Retype the section of the source that opens with "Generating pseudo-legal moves" and closes with "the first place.".

- Source
↓
How to generate legal moves in a chess engine

Recently I’ve been spending some time in the evening playing around with Rust. My go-to project for learning systems-y languages has always been chess engines. If there is one thing to say about building chess engine it’s don’t do it — it becomes an addiction, and it’s never finished.

One of the foundations for a decent chess engine is a reasonably fast move generation function. This is a method that takes a chess position, and returns a list of all the moves that can be made from that position for a given side.

For example: At the starting position there are 20 moves for white: each of the pawns can move forward one or two spaces (16 moves total), and the knights have two moves each (4 moves total).

In this article I’ll talk about how to generate moves for a chess position efficiently, as well as some common ‘gotchas’ that can lead to bugs.

There are two approaches to generating moves in a chess engine, dubbed “legal” and “psuedo-legal”

Pseudo-legal move generation

This is the simplest way of generating moves. A pseudo-legal move generator does not consider checks or pins when generating moves. It simply looks at the board and sees what squares are empty (pushes) or have enemy pieces on (captures).

For example, in the following position, a pseudo-legal move generator would generate the move for black king to f8, even though it puts the king in check from white’s rook.

When using a psuedo-legal move generator you have to check that the board is still valid after making a move, and then void the move if it was invalid — like moving the king into check in the move above.

Generating pseudo-legal moves is a lot faster than just generating legal moves because calculating checks and pins is hard. However in chess it’s only legal moves that we care about, so you still have to test your moves for legality after making them, and then undo the move if it turned out to be invalid. It turns out that this is less efficient because making and unmaking a move takes time — it’s quicker to simply not generate bad moves in the first place.
↑
- Source excerpt
↓
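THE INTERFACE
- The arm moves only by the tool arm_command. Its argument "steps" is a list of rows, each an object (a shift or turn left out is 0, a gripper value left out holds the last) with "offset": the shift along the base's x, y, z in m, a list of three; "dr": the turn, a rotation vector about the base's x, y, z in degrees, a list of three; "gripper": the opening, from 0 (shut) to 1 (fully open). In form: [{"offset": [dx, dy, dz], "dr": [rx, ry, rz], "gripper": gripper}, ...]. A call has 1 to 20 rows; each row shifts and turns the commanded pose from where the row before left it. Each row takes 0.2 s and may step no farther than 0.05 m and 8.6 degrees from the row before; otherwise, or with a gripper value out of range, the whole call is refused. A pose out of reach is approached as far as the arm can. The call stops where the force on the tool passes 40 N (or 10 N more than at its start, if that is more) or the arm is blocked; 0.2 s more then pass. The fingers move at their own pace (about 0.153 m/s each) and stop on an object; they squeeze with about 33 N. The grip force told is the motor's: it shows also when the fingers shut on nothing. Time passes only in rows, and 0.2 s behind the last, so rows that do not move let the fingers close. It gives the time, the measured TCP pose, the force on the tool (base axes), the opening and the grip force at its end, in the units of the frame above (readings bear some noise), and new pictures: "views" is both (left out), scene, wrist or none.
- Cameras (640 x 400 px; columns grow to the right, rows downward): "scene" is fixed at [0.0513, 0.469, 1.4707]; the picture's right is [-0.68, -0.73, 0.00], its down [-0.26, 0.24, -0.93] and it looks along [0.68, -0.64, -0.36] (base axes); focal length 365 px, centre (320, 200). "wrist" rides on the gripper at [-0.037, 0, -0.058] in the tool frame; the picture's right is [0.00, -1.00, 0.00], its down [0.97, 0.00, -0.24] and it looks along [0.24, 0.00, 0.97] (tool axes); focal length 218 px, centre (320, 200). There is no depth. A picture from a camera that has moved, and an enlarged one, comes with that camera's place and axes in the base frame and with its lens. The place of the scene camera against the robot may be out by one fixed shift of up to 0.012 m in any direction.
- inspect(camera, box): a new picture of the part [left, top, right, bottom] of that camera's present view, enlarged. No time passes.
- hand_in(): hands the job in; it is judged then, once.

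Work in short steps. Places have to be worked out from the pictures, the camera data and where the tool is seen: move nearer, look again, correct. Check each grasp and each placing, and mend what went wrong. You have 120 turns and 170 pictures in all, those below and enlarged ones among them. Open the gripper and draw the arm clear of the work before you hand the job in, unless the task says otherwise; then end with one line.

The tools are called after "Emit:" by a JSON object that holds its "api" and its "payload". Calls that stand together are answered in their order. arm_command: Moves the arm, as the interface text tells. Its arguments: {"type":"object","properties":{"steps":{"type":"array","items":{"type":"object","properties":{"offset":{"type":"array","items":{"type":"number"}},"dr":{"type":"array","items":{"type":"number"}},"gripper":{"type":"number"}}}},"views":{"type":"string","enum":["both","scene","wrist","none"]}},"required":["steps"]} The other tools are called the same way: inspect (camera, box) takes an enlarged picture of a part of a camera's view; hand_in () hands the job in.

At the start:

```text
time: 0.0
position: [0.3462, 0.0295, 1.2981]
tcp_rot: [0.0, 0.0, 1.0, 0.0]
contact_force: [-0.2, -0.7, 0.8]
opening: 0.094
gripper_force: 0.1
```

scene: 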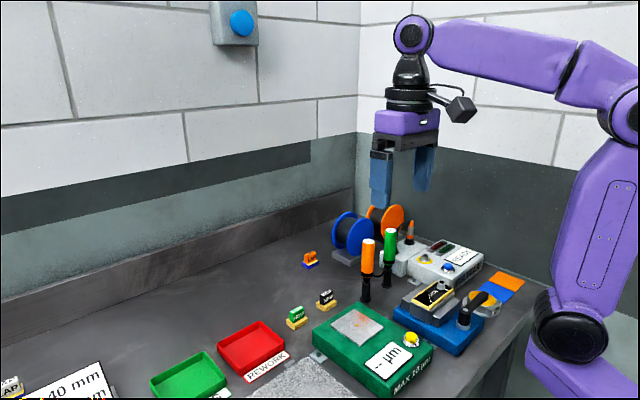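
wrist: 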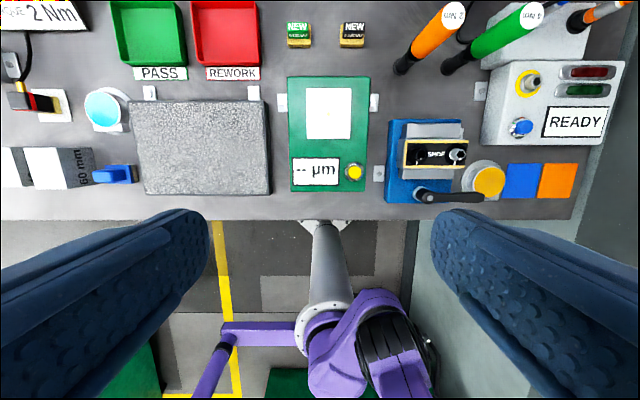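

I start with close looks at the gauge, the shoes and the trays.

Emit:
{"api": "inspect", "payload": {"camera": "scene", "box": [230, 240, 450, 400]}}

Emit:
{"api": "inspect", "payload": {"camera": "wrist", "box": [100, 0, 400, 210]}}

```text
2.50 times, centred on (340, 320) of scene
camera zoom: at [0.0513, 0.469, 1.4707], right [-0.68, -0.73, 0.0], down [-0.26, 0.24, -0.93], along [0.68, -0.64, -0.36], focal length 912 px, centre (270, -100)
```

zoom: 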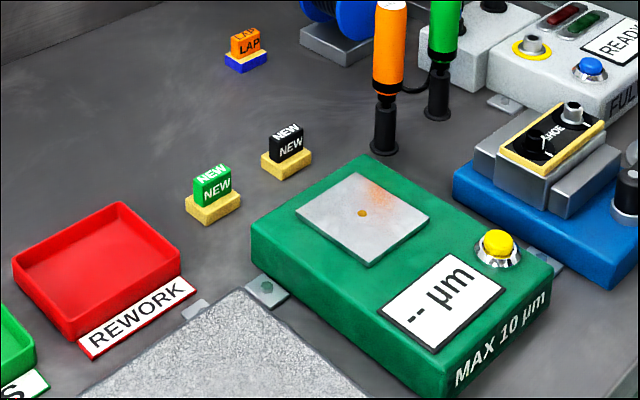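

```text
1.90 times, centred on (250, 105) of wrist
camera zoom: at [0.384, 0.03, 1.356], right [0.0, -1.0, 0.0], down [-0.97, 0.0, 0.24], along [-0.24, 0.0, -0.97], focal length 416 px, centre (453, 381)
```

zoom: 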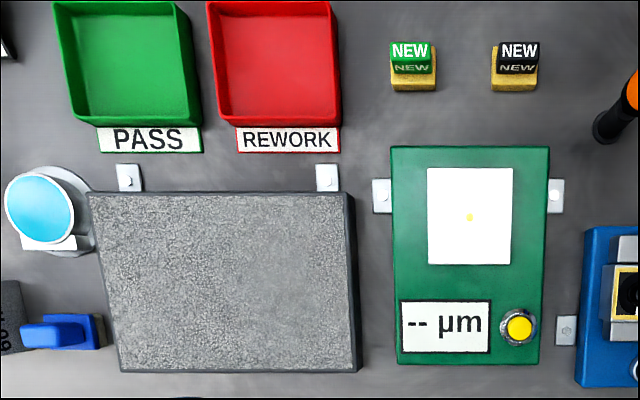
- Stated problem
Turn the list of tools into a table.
↑
- Task output
Generating pseudo-legal moves is a lot faster than just generating legal moves because calculating checks and pins is hard. However in chess it’s only legal moves that we care about, so you still have to test your moves for legality after making them, and then undo the move if it turned out to be invalid. It turns out that this is less efficient because making and unmaking a move takes time — it’s quicker to simply not generate bad moves in the first place.